Nein, fallen läßt er sich nicht!

■ Rockabilly-Beschleuniger „The Cramps“in der Kesselhalle

Auf den Lautsprecherboxen am Rande der Bühne, drei Meter über dem Publikum, kauert eine drahtige, zusammengekrümmte Gestalt. Lux Interior, der Sänger der Cramps, trägt ein schwarz-glitzerndes, enges Polyesterhemd, das mit Rotwein getränkt ist. Unten dröhnt das Feedback, allein der Schlagzeuger hält wacker weiterhin den Takt. Einen Moment lang überlegt der Sänger zum Entsetzen der schwitzenden Bühnenhelfer, ob er sich nicht einfach vom wackelnden Boxenturm in die wippende Zuschauermasse stürzen soll.

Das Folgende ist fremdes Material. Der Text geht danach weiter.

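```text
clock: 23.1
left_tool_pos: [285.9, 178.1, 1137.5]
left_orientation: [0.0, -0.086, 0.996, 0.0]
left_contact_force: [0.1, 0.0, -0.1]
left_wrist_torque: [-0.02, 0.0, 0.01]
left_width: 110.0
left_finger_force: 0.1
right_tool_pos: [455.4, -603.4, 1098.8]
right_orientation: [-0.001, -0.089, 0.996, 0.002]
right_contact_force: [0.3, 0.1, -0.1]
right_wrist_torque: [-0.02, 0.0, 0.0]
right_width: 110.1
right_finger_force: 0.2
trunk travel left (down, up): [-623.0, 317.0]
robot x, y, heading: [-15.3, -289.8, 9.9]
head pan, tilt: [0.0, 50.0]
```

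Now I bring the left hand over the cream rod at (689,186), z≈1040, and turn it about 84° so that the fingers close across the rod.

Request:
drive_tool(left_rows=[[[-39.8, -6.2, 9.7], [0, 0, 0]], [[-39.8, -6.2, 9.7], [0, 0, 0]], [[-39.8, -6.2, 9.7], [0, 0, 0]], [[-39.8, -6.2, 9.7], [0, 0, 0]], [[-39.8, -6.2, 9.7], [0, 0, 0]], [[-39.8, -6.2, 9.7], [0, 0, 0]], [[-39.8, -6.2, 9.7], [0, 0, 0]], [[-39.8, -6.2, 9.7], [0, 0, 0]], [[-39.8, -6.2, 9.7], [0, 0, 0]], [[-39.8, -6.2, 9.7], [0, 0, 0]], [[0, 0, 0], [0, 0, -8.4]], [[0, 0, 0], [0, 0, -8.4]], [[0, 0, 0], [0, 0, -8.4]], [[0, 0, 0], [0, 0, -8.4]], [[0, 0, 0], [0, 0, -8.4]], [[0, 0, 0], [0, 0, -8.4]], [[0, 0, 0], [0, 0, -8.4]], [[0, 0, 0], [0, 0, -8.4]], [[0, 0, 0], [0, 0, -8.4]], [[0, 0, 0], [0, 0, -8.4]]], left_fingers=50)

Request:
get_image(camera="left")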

Die Cramps am Freitag in der Kesselhalle – das war ein Konzert, bei dem die Musik nicht die entscheidende Rolle spielte. Schon der wallende Glittervorhang mit dem riesigen Cramps-Logo deutete an: Hier wird inszeniert. Weil die amerikanische Band psychotischen Rockabilly mit trashigen Erotik-Posen kombiniert, schaffte sie es auch im siebzehnten Jahr ihres Bestehens, einen ungewöhnlichen und sehenswerten Auftritt hinzulegen.

Doch die Cramps brauchten lange, um das Publikum und vor allem sich selbst in Fahrt zu bringen. Zwar rackerte und posierte der großmäulige Lux Interior von Beginn an wie ein Irrer. Der Rest der Band aber rockte nur gelangweilt mit. Vor allem die zweite Hauptrolle bei der promiskuitiven Bühnen-show, Cramps-Mitgründerin Poison Ivy, begnügte sich damit, in ihrer ultra-knappen Lacklederhose cool gelangweilt ins Leere zu starren, auf gut 20 Zentimeter hohen Stilettos umher zu trippeln und ab und an ihre riesige Dauerwelle zu schütteln.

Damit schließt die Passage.